Wednesday, April 23, 2008

Sentiment of the Day

If I write, and you are moved, I have done my due diligence. If you find, despite your best efforts, you are not ambivalent to my indulgent rambling, I have made my point. You may agree whole-heartedly with my sentiments, raising a defiant fist in support, or you may spit, unable to contain the bile rising in your throat. So much of what I write fades from this physical plane; withered and dog-eared pages burned to ashes, lost to time, or graffiti upon the walls white-washed or rinsed away by the rains. If I have a place in history, if I am to be remembered for song, slogan, soliloquy, or slur, it will be because you keep my words, tenuous things they tend to be, deep in your heart.
Catch of the Day was performed last evening in The Great Theater of Pentilicus Tallux. Due the greatness of the actors Locutius and Alcobiades, their ability to deliver the words I pen with proper pace and sentiment, I believe it went well. Not every patron in the tiers received it favorably, but I do not recall an ambivalent reaction among them. Perhaps the words were more divisive than many would find polite, but that is only indicative of the divisions of the day. I do not speak of mere privileges. For the record, I believe in the structure of caste, in the fitness of a society in which every man pulls his weight by engaging in what he was born to, and born to do. Each of us has our role to play.
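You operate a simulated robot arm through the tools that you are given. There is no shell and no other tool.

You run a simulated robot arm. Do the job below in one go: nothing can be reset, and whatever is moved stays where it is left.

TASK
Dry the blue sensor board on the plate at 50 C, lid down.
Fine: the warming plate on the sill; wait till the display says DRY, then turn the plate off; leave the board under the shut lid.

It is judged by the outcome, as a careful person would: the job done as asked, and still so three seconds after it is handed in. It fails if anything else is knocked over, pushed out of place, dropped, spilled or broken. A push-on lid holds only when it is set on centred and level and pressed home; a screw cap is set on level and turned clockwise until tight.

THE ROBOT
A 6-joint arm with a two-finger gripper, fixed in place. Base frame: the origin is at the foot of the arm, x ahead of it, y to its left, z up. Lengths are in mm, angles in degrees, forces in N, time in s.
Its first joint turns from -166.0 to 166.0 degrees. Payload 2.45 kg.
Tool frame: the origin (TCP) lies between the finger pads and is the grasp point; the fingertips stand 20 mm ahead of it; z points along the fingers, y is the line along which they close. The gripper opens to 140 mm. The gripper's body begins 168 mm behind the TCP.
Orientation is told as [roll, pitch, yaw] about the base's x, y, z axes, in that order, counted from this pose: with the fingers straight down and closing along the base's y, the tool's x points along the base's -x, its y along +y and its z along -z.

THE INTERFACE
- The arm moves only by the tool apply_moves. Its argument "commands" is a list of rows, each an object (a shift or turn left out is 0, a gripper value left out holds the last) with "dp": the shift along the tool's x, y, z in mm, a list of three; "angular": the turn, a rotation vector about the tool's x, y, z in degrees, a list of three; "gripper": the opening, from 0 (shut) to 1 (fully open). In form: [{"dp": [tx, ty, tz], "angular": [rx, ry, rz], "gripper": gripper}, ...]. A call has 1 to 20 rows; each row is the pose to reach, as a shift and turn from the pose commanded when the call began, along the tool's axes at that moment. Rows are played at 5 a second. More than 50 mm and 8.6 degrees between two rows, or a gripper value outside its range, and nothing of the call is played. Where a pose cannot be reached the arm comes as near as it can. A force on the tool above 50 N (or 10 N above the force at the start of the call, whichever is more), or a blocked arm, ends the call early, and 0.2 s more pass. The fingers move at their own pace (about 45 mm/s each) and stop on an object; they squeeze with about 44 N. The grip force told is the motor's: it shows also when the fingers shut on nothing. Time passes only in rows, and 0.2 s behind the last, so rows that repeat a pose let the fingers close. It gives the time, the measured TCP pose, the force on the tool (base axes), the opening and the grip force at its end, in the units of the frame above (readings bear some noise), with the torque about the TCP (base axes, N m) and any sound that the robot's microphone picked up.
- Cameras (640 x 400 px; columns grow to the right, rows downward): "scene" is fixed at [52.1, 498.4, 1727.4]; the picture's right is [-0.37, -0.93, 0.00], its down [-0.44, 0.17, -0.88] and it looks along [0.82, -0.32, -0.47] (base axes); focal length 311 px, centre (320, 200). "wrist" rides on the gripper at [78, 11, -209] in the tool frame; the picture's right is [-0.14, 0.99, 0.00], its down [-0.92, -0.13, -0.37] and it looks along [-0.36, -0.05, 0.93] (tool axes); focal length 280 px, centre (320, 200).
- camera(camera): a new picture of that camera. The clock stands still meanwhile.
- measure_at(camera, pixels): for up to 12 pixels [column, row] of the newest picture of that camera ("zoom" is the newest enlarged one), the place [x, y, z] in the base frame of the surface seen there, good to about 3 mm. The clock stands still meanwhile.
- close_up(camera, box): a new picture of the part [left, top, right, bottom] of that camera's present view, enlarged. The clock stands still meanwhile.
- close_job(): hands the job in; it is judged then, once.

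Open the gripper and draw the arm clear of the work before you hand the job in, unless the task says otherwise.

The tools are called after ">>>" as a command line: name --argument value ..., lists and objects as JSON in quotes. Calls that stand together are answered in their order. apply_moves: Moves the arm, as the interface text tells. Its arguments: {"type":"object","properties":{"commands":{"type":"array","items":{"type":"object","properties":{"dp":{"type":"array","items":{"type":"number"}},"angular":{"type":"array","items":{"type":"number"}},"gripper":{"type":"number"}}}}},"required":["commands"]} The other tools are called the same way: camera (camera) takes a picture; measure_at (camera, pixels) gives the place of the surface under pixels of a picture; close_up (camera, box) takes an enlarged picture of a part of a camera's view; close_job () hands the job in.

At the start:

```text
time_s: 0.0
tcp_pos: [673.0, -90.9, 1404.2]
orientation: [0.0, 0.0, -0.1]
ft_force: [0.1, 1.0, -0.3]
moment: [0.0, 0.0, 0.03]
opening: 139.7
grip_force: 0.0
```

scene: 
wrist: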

Mine is to write verse addressing the glory of my city, to recite prose dedicated to the wonder of love, lust, and the range of human emotion - but there is more. The Poet is a bellwether against corruption, conspiracy, and a catalyst for change. Today's current events are tomorrow's history. While I would not be so bold as to think a Poet should write the history of his day, such things are for Warriors to forge and studious Scribes to record, my caste does what others cannot. We record the sentiment of the day. We are not here to record the chronology of things. If you wish to know what occurred during the life of Szol, you will find little in the lines of his poetry and less in the dialogue of his plays to form a complete history. What you will find in these things, however, is far more telling. You will know what men felt.